口述試験は司法書士としての実務知識があるかの確認するための試験ですので、試験内容は筆記試験に比べると難易度は低くなります。
出題される内容も毎年似ているため、対策を行いやすいと言われ、口述試験の合格率は100%に近いと言えるでしょう。
万が一のことがない限り受かる可能性は高いと言われる試験ですが、不合格になることもありますので試験の準備は怠らないようにしておくのがベストです。
試験対策として一番重要なのは、口頭の説明に慣れておくことです。
口述試験は筆記試験に合格した人しか受けられませんので、出題される問題について知識面の心配はあまりないでしょう。
しかし机上で考えながら回答していく筆記試験と異なり、与えられた質問に対し即座に口頭で回答することは、初めてだと意外と難しいものです。
試験時間は15分と限られていますので、試験の回答は論理的なだけでなく簡潔であることも求められます。
口述試験は筆記試験よりも厳格ではないため、受験者が質問に窮した場合は試験官が助け船を出してくれることもあると言われています。
しかし、口述に慣れていないとパニックになり、そのようなチャンスを逃してしまう可能性もあるでしょう。
口述に慣れておくと焦ることなく試験に臨めますので、あらかじめ口述試験の模擬試験などを行っておくことをおすすめします。
もし受からなかったらどうすれば良い?
口述試験の合格発表は毎年11月上旬です。万が一口述試験に落ちてしまった場合は、その年に口述試験を再度受験することはできません。
もし不合格だった場合は来年まで受験を待つ必要があります。しかし口述試験に落ちても翌年筆記試験からやり直す必要もないです。
次回の筆記試験は免除可能ですので口述試験に専念して受けることができます。ただし、筆記試験の免除は必ず申請をしなければいけませんので、申請手続きを忘れないようにして下さい。
司法書士試験の合格発表は、受験地管轄の法務局や地方法務局で行われます。公式ホームページや官報からも確認することができますので、合格発表日にはきちんとチェックするようにしましょう。

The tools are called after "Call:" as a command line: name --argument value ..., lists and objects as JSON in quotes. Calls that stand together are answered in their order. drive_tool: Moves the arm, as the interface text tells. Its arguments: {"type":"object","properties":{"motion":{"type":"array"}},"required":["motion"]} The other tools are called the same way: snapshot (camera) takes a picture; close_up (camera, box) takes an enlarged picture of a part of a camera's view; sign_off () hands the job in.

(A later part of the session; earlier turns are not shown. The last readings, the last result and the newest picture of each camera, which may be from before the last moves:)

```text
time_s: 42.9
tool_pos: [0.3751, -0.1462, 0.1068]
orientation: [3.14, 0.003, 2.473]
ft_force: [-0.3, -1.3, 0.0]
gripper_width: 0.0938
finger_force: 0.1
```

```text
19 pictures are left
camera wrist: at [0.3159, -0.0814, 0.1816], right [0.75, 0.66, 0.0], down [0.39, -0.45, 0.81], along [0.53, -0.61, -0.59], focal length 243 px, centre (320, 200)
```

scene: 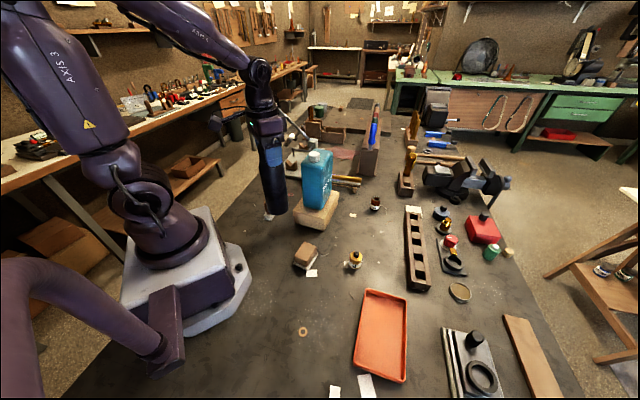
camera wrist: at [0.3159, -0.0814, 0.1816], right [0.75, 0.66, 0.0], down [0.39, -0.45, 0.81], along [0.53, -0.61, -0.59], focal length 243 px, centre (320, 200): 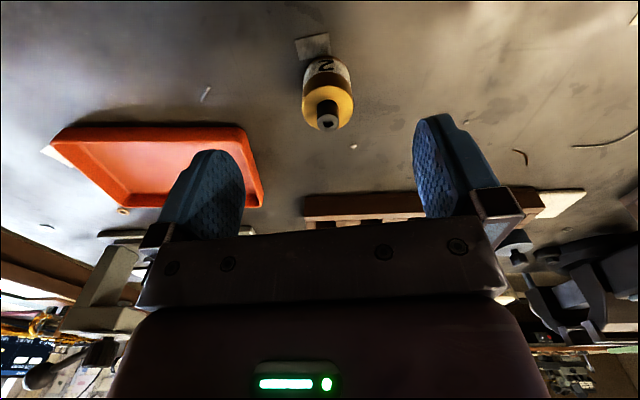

合格した場合は司法書士試験合格者証が交付され、11月下旬までに合格証書の交付式が行われます。
司法書士試験の口述試験は難しくない!
司法書士試験の口述試験まとめ
- 試験時間は15分の面接形式
- 出題範囲が限定的で対策しやすい試験
- ほぼ受かるが、試験対策は入念に
- 質問に即座に論理的に答えることが合格へのカギ
司法書士試験の口述試験は、筆記試験に受かった人であれば合格する可能性がとても高い試験です。
しかし対策なしで試験に臨むのは難しいので、頻出範囲を中心に勉強を継続することが大切です。 もし不合格だったとしても、次の試験で再度受けることは可能です。
司法書士試験は合格率が低く難関の資格試験です。司法書士は仕事を開始してからも常に勉強が必要な職業なので、常に学習は怠らないことがおすすめです。
ぜひ準備を万全にして口述試験に臨みましょう。